## WRITTEN TASK 1
Copy the part of the document excerpt from the words "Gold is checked" through the words "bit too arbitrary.".
## WRITTEN TASK 2
Continue the document excerpt from where it stops.

## DOCUMENT EXCERPT
The next question would be sources of happiness to counter act this. For example happiness buildings could give a flat happiness quantity but also, especially at higher levels than the colosseum, provide a discount on the level for the city. Obviously there's a piety (or freedom) policy or a belief effect that we could use to counteract the religious discord.

Output of gold should be more straightforwardly expressed as "is this city making a profit", in the same way as "is this city growing with enough food" rather than worrying about the quantity per citizen.

Pillaging or city health makes more sense than "is there an enemy unit nearby".
 
You know, I bet you probably could. ;)

Sent from my GT-I9305T using Tapatalk
 
I'unno...I'm thinking about how we can boost caravanserais and harbors to do more than simply increase gold (which, by the end of the game, hovers around absurd levels). Having them work with happiness, and having trade routes (and gold acquisition) have a gameplay-pushback effect, would be nice. Right now, gold is the only yield system that never gets checked by player choices - seems odd to me, and I think it needs more nuance.
I agree that caravanseries are a bit boring, harbours get a pass from me for the city connection (though I wouldn't call them super-interesting, either). But I think both work at the moment.

Gold is checked by player choices to some extent, though only by regulating its rate, but through other effects: building & unit maintenance as well as roads - but increasing the cost for either wouldn't be received very well (remember early Civ 5 when you couldn't sell buildings and buildings were a lot more expensive, hammer-wise - people love to build stuff).

It would be interesting to find more dynamic approach to the inflation mechanic which is all about avoiding the giant piles of gold in the endgame. Turn number is probably a bit too arbitrary.

Perhaps this should go into a separate thread...
 
There's a few buildings I would say could be bumped up in upkeep (but mostly made cheaper upfront to compensate). Mostly happiness, growth, or science. But there are also several that could be made cheaper as well (hydro and water mill especially). Whether that adds a gold sink or not would depend on your building preference, city locations, etc.

Inflation is primarily annoying but it is undoubtedly the main feature to check into to deal with gold accumulations.

## SOURCE DATA

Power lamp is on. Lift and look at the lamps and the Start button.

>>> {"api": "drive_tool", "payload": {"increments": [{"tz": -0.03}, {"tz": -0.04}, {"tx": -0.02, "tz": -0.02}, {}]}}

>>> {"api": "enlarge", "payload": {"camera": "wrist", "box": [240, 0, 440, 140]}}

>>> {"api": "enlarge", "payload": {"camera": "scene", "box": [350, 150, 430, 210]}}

## EXERCISE RESULT 1
Gold is checked by player choices to some extent, though only by regulating its rate, but through other effects: building & unit maintenance as well as roads - but increasing the cost for either wouldn't be received very well (remember early Civ 5 when you couldn't sell buildings and buildings were a lot more expensive, hammer-wise - people love to build stuff).

It would be interesting to find more dynamic approach to the inflation mechanic which is all about avoiding the giant piles of gold in the endgame. Turn number is probably a bit too arbitrary.

## EXERCISE RESULT 2
 
I mean, there are a lot of ways to spend gold aside from city-states, but I generally find the always-increasing nature of GPT to be a bit boring from an economic perspective. We'll work on that later, though.

Just an FYI, I took some time this morning to put together a test version of the happiness changes outlined above. It was as easy as I said it would be (now that we've got it simplified down). I'll post the new version once it is stable.

G

Update:

Here's the initial table of defines for the happiness changes. No, these are not final numbers, just testing to see if the functions work correctly. We'll need to update the display LUA (groan), but that's not too bad.

Code:
-- These values affect local happiness from cities. Values should always be floats (i.e. 0.0, 10.1, etc.)

-- Unhappiness point per religious minority pop.
	INSERT INTO Defines (
	Name, Value)
	SELECT 'BALANCE_UNHAPPINESS_PER_MINORITY_POP', '0.5'
	WHERE EXISTS (SELECT * FROM COMMUNITY WHERE Type='COMMUNITY_CORE_BALANCE_HAPPINESS' AND Value= 1 );

-- Unhappiness point per starving citizen.
	INSERT INTO Defines (
	Name, Value)
	SELECT 'BALANCE_UNHAPPINESS_FROM_STARVING_PER_POP', '1.0'
	WHERE EXISTS (SELECT * FROM COMMUNITY WHERE Type='COMMUNITY_CORE_BALANCE_HAPPINESS' AND Value= 1 );

-- Unhappiness point per pillaged plot owned by city.
	INSERT INTO Defines (
	Name, Value)
	SELECT 'BALANCE_UNHAPPINESS_PER_PILLAGED', '0.5'
	WHERE EXISTS (SELECT * FROM COMMUNITY WHERE Type='COMMUNITY_CORE_BALANCE_HAPPINESS' AND Value= 1 );

-- Unhappiness point per pop if unconnected.
	INSERT INTO Defines (
	Name, Value)
	SELECT 'BALANCE_UNHAPPINESS_FROM_UNCONNECTED_PER_POP', '1.0'
	WHERE EXISTS (SELECT * FROM COMMUNITY WHERE Type='COMMUNITY_CORE_BALANCE_HAPPINESS' AND Value= 1 );

-- Unhappiness point per gold threshold (i.e. gold rate needed per citizen before unhappiness kicks in).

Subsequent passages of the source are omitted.